** START **

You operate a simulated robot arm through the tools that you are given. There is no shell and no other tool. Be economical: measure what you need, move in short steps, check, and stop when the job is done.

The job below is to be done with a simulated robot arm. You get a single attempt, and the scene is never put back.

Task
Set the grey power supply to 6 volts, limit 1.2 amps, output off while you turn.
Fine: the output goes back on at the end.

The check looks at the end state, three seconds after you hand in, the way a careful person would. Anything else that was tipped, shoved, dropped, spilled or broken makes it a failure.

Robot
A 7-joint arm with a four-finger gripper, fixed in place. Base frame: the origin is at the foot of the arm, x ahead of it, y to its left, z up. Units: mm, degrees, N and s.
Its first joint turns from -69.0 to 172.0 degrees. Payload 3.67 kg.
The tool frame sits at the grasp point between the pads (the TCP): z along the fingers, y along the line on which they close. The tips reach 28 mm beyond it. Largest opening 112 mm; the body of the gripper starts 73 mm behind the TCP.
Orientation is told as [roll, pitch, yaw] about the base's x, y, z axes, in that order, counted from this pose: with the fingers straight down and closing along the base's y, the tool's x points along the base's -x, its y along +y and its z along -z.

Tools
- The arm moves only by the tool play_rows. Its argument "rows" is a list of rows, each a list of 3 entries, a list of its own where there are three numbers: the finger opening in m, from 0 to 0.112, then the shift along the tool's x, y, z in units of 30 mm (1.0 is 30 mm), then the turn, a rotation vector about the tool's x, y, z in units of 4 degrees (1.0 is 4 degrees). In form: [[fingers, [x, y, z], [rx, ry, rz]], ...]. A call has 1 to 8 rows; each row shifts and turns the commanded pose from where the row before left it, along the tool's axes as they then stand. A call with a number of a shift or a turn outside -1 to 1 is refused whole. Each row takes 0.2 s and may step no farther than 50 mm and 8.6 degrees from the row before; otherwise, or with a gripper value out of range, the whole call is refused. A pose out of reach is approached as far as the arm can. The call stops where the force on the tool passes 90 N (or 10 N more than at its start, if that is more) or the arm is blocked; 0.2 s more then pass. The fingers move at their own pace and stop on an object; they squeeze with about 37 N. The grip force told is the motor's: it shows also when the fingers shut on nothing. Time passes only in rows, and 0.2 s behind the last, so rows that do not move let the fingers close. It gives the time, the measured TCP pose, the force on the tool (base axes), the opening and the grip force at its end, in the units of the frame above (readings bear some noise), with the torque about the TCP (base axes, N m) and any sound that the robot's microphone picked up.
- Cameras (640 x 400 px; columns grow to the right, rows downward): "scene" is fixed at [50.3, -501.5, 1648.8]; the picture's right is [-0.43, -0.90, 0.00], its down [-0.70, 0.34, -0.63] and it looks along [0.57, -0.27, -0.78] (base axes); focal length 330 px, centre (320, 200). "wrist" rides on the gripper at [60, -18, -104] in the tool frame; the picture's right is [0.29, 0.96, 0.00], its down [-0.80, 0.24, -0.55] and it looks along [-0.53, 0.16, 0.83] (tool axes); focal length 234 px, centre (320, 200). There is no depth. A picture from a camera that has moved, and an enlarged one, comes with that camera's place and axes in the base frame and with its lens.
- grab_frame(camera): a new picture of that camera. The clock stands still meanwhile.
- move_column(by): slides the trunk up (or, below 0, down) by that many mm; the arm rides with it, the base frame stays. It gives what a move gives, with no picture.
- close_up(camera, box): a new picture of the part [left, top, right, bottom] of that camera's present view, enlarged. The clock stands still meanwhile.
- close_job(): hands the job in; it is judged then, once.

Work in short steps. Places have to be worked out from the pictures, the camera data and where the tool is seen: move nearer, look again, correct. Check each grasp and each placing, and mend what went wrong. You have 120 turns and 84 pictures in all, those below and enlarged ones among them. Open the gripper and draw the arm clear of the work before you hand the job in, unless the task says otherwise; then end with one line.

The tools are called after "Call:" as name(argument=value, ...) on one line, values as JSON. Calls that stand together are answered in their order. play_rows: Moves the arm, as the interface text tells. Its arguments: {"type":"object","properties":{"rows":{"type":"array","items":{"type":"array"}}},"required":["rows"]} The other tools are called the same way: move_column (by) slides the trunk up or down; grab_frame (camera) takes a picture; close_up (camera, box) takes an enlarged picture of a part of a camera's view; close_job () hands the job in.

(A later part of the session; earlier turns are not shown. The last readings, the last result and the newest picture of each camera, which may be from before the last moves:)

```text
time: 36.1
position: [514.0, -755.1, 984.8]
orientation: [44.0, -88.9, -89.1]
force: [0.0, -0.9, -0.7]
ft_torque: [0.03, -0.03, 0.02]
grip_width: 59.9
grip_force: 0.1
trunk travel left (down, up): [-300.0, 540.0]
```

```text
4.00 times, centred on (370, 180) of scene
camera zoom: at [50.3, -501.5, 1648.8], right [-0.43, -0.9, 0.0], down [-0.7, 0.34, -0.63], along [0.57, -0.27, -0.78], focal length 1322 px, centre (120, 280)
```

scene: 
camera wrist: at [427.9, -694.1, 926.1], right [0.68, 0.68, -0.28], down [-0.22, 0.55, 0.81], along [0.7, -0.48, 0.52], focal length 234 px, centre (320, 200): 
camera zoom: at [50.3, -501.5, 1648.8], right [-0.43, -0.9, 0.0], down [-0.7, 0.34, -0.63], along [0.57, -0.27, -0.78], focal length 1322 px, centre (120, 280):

** END **
** START **

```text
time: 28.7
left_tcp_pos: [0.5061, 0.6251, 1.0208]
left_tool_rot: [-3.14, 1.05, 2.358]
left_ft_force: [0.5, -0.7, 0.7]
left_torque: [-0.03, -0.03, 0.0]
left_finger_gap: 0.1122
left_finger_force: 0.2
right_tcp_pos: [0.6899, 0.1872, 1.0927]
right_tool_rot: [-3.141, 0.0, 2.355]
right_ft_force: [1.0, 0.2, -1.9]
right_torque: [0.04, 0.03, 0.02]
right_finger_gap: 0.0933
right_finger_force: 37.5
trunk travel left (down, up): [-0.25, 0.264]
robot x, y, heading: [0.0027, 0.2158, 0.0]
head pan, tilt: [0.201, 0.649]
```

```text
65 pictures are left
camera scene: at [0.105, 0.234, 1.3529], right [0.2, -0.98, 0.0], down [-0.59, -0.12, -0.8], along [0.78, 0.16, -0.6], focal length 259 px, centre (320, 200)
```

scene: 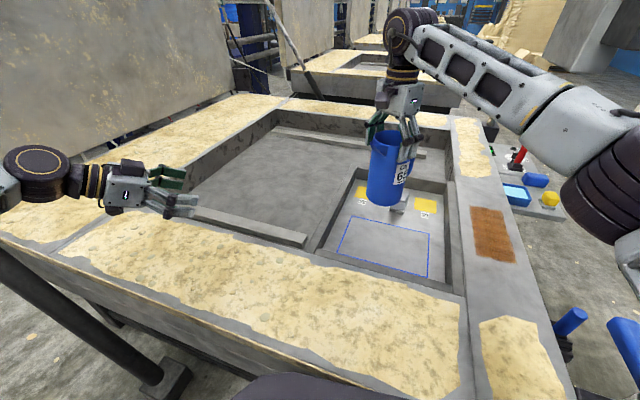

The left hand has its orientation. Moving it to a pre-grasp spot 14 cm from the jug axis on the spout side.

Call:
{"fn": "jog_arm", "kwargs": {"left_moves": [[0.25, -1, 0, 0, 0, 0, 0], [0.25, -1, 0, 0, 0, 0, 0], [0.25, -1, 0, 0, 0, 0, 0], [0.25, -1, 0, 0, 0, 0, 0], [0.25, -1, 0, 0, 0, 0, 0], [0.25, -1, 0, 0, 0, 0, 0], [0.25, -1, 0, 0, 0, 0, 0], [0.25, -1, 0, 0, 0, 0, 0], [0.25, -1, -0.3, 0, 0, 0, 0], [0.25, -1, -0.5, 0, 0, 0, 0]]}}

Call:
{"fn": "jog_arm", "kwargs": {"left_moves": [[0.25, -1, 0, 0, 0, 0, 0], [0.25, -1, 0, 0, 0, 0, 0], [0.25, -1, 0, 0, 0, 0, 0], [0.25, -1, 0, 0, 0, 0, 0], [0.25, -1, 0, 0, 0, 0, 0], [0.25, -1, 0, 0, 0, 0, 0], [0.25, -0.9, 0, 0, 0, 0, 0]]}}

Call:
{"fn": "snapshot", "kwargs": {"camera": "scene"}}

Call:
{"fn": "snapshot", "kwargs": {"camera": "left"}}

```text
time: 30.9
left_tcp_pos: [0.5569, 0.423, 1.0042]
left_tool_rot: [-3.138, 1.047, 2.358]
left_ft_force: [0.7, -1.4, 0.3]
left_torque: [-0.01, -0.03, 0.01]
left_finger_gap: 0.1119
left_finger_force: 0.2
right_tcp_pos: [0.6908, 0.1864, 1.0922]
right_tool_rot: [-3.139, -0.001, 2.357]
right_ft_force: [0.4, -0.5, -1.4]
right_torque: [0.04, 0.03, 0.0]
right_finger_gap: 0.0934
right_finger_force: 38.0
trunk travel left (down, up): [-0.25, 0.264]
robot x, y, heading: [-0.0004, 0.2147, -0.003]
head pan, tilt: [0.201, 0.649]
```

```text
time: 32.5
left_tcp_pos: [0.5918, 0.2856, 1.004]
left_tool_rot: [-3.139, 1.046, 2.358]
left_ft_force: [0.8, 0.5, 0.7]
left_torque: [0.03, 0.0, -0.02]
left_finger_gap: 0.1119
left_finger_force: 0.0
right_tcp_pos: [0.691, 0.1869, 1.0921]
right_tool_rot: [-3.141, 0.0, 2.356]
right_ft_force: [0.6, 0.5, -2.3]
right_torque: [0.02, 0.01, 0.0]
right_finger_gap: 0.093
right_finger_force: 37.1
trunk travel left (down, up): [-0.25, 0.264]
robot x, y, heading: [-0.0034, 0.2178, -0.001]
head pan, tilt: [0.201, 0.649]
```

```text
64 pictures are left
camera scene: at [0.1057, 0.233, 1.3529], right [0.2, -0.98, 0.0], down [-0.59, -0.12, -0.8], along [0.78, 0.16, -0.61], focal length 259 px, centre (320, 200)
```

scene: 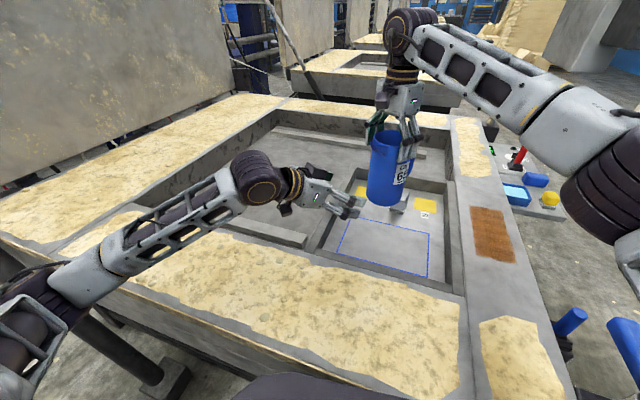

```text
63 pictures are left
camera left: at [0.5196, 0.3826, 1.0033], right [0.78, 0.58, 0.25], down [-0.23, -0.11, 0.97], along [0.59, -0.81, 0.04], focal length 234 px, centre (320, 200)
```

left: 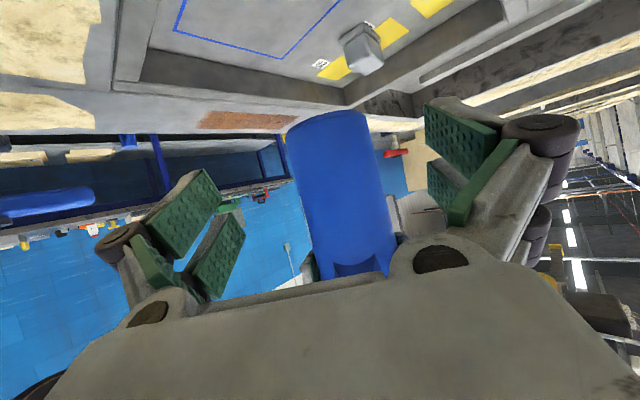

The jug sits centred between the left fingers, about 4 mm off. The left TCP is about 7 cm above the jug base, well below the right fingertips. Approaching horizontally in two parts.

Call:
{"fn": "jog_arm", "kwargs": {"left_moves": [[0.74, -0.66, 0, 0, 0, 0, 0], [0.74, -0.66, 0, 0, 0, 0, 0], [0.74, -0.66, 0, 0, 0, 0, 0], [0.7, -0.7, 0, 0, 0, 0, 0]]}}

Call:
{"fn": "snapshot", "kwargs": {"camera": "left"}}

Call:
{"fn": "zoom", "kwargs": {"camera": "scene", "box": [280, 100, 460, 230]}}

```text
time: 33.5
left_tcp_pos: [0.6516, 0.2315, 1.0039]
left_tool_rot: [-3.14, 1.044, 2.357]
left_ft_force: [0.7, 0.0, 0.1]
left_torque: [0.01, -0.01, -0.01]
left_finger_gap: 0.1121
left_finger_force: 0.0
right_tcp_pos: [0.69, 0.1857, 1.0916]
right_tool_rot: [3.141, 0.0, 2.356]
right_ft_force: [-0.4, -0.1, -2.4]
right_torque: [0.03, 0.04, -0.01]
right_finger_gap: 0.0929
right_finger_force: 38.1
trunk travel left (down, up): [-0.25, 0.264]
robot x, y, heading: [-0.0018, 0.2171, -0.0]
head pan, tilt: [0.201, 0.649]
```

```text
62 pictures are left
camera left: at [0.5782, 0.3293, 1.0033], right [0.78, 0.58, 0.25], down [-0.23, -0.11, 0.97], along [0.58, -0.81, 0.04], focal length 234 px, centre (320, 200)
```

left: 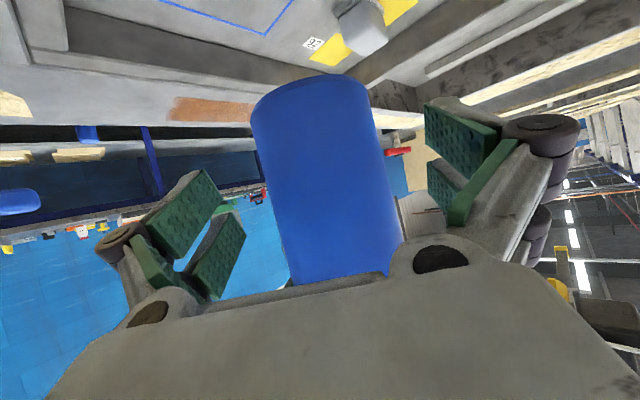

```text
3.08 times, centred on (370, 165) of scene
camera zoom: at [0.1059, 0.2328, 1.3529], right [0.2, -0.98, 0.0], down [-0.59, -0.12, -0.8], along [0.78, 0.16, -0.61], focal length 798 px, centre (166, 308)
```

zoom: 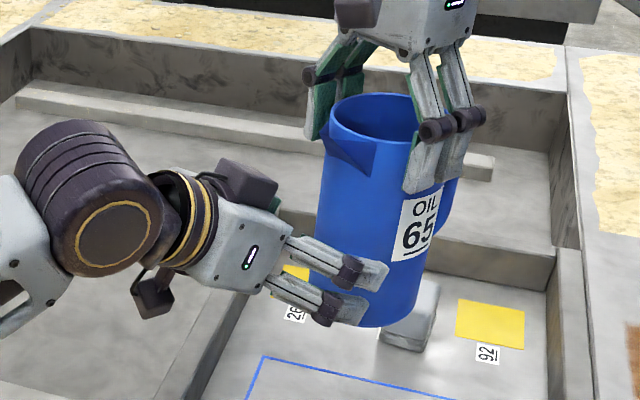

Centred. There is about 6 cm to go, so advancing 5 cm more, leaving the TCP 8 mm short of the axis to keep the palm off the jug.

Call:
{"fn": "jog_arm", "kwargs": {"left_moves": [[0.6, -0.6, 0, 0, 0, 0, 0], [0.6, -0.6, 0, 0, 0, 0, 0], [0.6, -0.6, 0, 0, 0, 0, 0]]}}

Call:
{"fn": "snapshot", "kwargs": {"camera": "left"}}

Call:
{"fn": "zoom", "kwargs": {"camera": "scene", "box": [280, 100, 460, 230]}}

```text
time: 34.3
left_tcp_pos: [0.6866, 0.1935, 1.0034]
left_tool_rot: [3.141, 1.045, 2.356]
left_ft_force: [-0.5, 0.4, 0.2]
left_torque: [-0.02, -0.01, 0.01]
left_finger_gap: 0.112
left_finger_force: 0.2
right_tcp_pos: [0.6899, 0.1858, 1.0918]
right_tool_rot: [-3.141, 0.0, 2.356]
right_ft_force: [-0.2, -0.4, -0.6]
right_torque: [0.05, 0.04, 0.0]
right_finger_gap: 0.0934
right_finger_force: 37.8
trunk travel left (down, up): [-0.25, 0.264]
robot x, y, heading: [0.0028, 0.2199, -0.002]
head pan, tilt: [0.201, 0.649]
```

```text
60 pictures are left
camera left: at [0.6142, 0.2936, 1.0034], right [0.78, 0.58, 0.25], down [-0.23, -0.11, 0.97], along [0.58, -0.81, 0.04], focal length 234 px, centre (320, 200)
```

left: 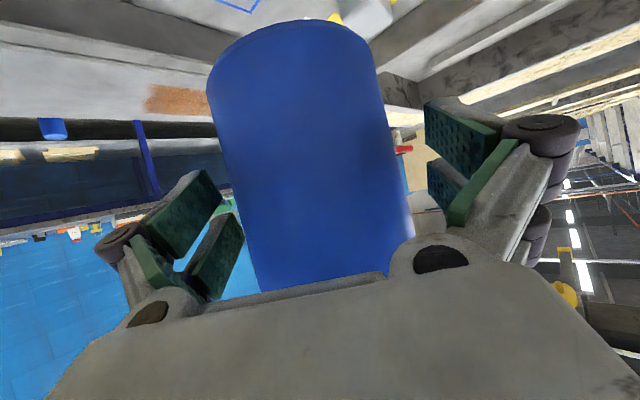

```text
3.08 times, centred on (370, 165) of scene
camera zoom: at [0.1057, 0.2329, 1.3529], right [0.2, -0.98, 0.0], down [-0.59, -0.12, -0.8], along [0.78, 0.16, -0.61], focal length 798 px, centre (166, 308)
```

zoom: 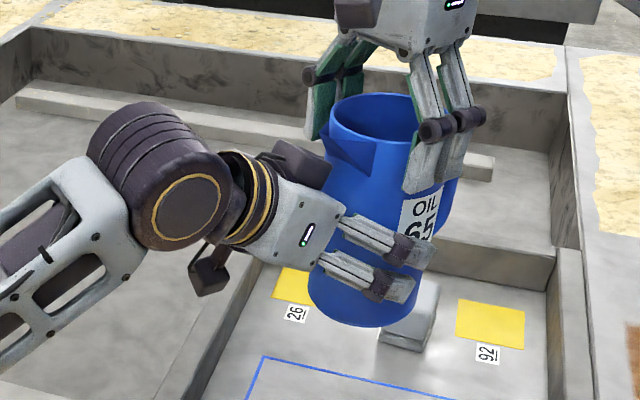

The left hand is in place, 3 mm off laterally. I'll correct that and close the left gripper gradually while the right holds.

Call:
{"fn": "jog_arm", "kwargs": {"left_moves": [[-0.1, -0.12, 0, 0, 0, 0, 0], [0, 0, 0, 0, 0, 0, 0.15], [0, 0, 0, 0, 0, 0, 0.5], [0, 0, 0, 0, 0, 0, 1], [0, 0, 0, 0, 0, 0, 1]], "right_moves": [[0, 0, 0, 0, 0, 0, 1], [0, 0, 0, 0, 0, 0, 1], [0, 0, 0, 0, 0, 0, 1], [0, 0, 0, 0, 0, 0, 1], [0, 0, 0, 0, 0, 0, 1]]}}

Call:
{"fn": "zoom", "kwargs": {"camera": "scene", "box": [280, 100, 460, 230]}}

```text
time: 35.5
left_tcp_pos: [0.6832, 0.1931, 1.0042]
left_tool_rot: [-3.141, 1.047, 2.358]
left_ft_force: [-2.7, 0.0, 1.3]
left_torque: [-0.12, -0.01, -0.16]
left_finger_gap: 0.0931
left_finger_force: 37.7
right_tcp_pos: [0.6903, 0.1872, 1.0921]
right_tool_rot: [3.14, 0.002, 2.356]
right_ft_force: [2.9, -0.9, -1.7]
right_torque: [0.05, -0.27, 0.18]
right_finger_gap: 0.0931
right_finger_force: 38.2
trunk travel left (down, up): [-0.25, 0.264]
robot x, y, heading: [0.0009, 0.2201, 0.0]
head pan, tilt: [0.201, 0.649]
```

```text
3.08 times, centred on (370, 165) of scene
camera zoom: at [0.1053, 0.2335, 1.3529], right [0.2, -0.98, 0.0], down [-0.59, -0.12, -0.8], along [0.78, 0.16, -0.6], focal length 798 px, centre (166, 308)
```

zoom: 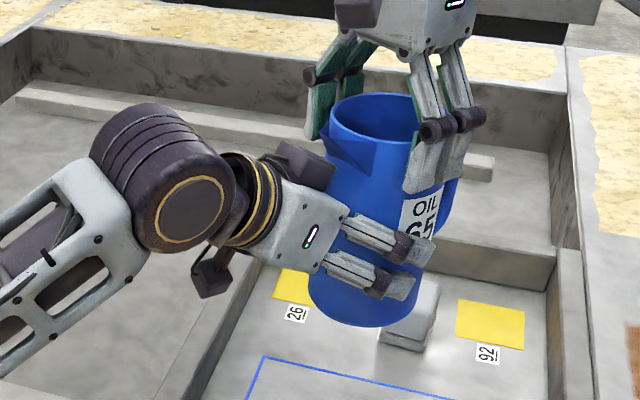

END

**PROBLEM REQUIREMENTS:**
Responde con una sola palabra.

** END **

**PROBLEM REQUIREMENTS:**
Nothing beyond the required lines should be retyped: start with the line that contains "You operate a" and finish with the line that contains "The tool frame sits".

**RESULT:**
You operate a simulated robot arm through the tools that you are given. There is no shell and no other tool. Be economical: measure what you need, move in short steps, check, and stop when the job is done.

The job below is to be done with a simulated robot arm. You get a single attempt, and the scene is never put back.

Task
Set the grey power supply to 6 volts, limit 1.2 amps, output off while you turn.
Fine: the output goes back on at the end.

The check looks at the end state, three seconds after you hand in, the way a careful person would. Anything else that was tipped, shoved, dropped, spilled or broken makes it a failure.

Robot
A 7-joint arm with a four-finger gripper, fixed in place. Base frame: the origin is at the foot of the arm, x ahead of it, y to its left, z up. Units: mm, degrees, N and s.
Its first joint turns from -69.0 to 172.0 degrees. Payload 3.67 kg.
The tool frame sits at the grasp point between the pads (the TCP): z along the fingers, y along the line on which they close. The tips reach 28 mm beyond it. Largest opening 112 mm; the body of the gripper starts 73 mm behind the TCP.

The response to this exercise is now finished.